Original but not memorable
Actor and musician Caleb Landry Jones is as bizarre and inventive in his songs as he is on screen. The Texas-born actor has been writing music since 2007, the same year he made his acting debut in No Country For Old Men, and has come a long way in both arts. A recipient of Best Actor awards from the Cannes Film Festival and AACTA, Jones has starred in productions such as Breaking Bad, X-Men: First Class and Get Out. Musically, Jones’s sound has been a gradual development alongside his acting career. He wrote some 700 songs before partnering with Sacred Bones Records to release The Mother Stone in 2020 – an hour-long production that felt like a vaudevillian psychedelic rock extravaganza. The album was praised by artists like Caroline Edwards of Clash, who called it “unlike anything else out in music right now … artistic at its core, and more so, a cathartic and worthwhile experience.” Subsequently, Gadzooks Vol. 1 emerged as a psychedelic, surreal and freakish collection of songs. Gadzooks vol. 2 (via Sacred Bones Records) continues the unnerving madness of the previous album with more unpredictable, feverish originality, sometimes to a fault.
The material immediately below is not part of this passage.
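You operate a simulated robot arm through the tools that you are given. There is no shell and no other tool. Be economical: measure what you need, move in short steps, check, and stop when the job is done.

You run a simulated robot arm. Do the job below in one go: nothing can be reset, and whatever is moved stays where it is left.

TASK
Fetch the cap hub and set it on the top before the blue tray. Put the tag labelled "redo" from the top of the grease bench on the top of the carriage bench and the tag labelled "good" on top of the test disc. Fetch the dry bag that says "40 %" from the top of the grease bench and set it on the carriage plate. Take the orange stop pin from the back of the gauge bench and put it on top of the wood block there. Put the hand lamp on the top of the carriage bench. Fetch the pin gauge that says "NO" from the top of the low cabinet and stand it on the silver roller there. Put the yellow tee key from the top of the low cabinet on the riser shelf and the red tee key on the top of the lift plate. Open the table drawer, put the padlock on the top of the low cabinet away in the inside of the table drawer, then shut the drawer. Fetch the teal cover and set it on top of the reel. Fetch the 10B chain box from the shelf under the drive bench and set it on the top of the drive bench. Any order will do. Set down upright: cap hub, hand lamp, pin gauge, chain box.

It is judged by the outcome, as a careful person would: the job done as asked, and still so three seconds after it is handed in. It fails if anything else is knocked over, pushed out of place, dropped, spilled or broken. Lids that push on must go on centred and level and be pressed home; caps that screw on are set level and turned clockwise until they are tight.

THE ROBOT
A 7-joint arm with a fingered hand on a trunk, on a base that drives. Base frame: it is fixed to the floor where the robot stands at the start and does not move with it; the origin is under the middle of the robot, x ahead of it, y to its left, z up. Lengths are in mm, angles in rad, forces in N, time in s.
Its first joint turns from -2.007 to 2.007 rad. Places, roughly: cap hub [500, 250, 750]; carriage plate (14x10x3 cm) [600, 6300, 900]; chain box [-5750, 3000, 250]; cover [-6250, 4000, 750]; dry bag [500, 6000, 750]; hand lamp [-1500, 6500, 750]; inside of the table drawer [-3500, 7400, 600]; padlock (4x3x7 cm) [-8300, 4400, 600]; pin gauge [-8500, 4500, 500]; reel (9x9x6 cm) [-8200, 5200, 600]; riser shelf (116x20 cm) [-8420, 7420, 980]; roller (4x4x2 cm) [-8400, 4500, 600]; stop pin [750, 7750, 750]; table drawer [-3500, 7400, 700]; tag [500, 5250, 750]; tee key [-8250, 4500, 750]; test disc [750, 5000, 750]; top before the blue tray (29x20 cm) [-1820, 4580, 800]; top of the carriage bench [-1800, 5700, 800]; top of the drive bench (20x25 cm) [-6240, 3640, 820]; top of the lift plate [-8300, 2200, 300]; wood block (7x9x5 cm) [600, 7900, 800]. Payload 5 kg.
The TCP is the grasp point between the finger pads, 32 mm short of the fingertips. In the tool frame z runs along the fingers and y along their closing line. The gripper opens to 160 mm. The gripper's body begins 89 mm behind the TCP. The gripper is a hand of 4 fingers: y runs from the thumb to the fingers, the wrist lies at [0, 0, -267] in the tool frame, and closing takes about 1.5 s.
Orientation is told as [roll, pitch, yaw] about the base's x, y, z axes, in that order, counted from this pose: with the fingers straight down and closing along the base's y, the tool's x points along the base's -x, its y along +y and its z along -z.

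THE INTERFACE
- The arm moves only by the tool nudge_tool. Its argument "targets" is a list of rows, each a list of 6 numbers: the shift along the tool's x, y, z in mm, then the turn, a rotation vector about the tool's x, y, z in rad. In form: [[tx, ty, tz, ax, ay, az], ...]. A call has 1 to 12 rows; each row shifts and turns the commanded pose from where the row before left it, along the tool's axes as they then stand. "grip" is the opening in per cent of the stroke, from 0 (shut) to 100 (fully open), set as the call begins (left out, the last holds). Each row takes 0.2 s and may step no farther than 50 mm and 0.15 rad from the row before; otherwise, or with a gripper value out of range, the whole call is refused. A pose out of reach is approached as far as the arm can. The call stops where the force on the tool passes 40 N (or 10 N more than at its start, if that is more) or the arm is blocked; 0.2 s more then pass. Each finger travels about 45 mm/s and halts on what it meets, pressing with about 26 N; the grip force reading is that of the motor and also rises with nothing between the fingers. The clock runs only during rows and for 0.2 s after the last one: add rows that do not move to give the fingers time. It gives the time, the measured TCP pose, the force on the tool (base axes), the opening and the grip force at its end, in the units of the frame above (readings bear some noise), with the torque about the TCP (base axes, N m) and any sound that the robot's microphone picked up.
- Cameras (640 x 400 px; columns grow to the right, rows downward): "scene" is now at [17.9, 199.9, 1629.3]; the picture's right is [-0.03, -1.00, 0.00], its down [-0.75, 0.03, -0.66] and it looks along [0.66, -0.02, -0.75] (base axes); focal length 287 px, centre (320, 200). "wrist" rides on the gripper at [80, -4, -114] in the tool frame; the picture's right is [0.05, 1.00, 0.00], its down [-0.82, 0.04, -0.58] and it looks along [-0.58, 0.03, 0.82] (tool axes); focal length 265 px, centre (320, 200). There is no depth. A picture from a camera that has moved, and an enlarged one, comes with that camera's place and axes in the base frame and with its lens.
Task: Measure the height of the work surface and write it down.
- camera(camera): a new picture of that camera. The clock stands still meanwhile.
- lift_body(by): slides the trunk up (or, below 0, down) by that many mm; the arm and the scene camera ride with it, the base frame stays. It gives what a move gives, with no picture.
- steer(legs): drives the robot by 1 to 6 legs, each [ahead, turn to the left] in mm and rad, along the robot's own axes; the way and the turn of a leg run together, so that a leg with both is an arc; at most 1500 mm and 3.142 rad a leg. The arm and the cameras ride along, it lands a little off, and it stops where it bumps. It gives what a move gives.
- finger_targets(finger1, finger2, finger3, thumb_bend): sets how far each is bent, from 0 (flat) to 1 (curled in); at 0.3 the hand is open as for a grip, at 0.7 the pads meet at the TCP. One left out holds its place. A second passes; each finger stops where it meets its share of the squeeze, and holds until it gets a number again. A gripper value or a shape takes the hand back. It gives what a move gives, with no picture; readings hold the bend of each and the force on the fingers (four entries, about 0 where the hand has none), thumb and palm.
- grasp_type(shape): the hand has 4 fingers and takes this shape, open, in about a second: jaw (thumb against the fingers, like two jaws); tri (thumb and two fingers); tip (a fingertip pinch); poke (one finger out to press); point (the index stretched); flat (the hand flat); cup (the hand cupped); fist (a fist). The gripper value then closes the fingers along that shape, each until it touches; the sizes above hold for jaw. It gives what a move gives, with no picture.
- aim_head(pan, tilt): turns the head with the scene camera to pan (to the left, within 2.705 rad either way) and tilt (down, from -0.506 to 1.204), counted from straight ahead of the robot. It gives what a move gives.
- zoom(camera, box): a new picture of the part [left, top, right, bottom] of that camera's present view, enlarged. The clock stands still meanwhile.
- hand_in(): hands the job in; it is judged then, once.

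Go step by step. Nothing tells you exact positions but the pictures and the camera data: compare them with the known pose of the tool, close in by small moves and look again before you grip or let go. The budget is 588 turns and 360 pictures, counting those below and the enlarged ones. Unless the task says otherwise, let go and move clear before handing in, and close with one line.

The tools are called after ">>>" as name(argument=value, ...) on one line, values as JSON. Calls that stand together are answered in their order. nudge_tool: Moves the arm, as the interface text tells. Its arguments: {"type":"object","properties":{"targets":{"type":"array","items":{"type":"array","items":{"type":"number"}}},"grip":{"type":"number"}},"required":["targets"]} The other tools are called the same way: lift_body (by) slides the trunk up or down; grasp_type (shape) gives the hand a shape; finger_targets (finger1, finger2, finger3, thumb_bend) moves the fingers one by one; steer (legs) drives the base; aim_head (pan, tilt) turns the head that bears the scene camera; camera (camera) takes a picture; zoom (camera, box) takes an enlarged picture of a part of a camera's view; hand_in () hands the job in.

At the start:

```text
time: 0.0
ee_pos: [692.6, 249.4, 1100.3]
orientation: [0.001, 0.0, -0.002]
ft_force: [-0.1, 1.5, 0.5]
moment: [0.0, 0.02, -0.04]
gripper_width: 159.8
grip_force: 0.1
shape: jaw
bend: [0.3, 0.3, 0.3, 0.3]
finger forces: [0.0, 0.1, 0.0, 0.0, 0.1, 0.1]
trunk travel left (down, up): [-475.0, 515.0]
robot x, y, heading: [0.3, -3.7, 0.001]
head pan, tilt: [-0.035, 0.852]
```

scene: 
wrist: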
Each song feels like a different room in a carnival “fun-house” that slowly turns into something scary — from a grotesque room of mirrors to shifting floorboards and dark rooms of distorted voices. Musically, guitar, bass, drums, strings and horns collide in a dry, 60s sound reminiscent of Sgt. Pepper-era Beatles, complete with asymmetric panning and Jones’s whiny British accent. The whole album is pervaded with the feeling of a good dream turned into a nightmare, the perfect example of this being the end of “The Shanty Shine” as the music descends into hell with tortured strings and a strange, distorted chant.
The lyrics take on a warped and disturbing tone, with the meaning of most lyrics being heavily veiled. Like the ramblings of a madman, Jones sings disordered lines like “A marvel only unto not his mother but himself.” With somewhat less-cryptic lyrics, songs like “Little Lion Blues,” “The Shanty Shine” and “Georgy Borge (The Termite)” make more of an emotional impact and seem to deal with isolation, rejection, depression and addiction.
Unfortunately, despite its originality, the new album suffers the same ailment as the last two: the songs are not memorable enough. As Pitchfork’s Cat Zhang said of the similarly afflicted Mother Stone in 2020, “It’s interesting, even fun while it lasts, but you probably won’t return.” In the absence of a defined structure, memorable hooks and decipherable lyrics, the depth and ingenuity of the production, curiosity and sheer shock value are the sole factors inviting enough for a second listen. While fans of Vol. 1 will probably find Vol.2 an interesting addition to their collections, it’s hard to say whether first-time listeners will find enough to encourage their return.